DMV=High School
Written on June 30th in Uncategorized
Walking into the Department of Motor Vehicles will make any self-respecting adult feel like the Dean just busted them for wearing their uniform above the knee. Okay, maybe not any adult, just those that were female and went to a catholic high school.
They have that huge sign that sign that mandates everyone must see the Information Officer at the front desk. Thankfully, I noticed the Sticker Renewal Line Only sign, so I got to bypass the fun of that little group. Slipping past the front desk, I was waiting to hear the Information Officer bark out, “Where are you going?” It’s happened before. My guess is that the 100 person line I was extending was probably a good indicator of my “master plan to deceive the DMV Information Officer.”

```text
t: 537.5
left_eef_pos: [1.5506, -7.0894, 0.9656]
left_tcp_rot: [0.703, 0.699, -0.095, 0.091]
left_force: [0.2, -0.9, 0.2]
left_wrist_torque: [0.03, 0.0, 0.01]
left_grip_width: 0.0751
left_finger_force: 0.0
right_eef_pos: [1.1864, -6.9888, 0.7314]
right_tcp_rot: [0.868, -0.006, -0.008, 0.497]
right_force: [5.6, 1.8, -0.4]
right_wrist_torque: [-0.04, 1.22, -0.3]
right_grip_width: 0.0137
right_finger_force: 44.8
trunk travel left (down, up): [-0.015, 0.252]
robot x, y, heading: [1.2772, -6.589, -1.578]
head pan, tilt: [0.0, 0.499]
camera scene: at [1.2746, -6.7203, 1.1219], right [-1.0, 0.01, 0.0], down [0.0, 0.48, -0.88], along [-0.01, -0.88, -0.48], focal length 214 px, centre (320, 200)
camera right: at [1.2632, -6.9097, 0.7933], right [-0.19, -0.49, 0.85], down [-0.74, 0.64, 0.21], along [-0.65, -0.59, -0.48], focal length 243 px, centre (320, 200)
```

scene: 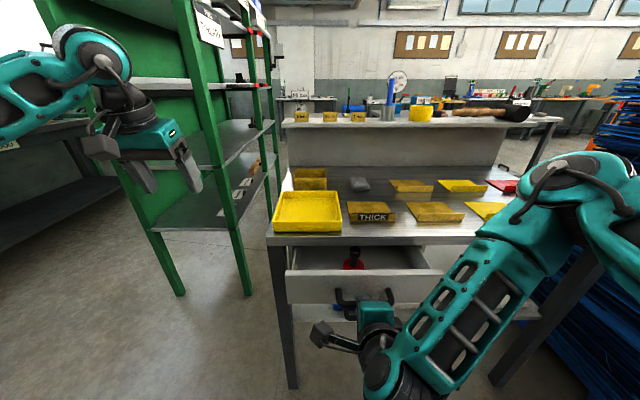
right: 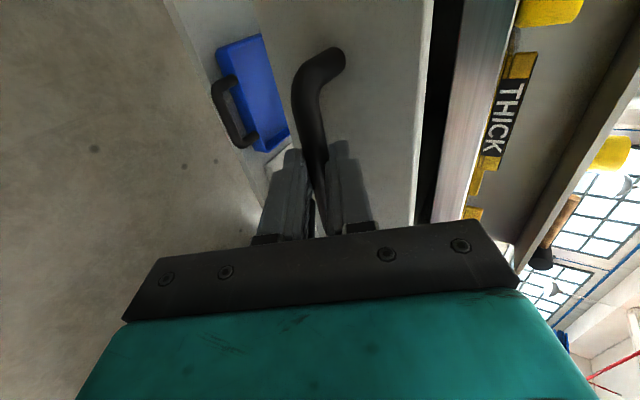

Being stuck in a line that size is really no fun. Sure, you could chat up a fellow line detainee, but that just gets awkward after a while. Why chat with someone when there are always multitudes of children that make more noise than a parking lot of bikers during a poker run? I might just be that awful human being that doesn’t think every child I see is a cute, precious little being. The moms’ are oblivious to the fact that the rest of the people waiting in line don’t need to hear the baby talk at top volume. Nor, do we all want to make friends with little Kiera and Bobby.
In a line that size, inevitably, another worker decides to throw some order into the mix. “Does everyone know that this is the line for sticker re-newel only?” Yes. “All checks are made payable to the Secretary of State!” Damn it, I made the check out to Organ Donations. “If you don’t have a pen, borrow one from your neighbor!” Neighbor? That, right there, was straight out of high school.
Now, I’m not saying you have to go to the hair salon and get your nails done to go to the DMV, but c’mon. I can’t be the only person who has noticed a disturbing trend with people coming straight from the swimming pool. The best game you can play while waiting in line is to count the number of t-shirts, worn by women, not children, featuring Tweety Bird, Eyeore, Sylvester, Minnie Mouse or Daisy Duck. No lie, I counted seven.
I’m fully aware that for a little extra you can get your sticker on-line or at several satellite locations around town. I think next year it will be South Side Bank for me-but at least I can say I know Kiera and Bobby, right?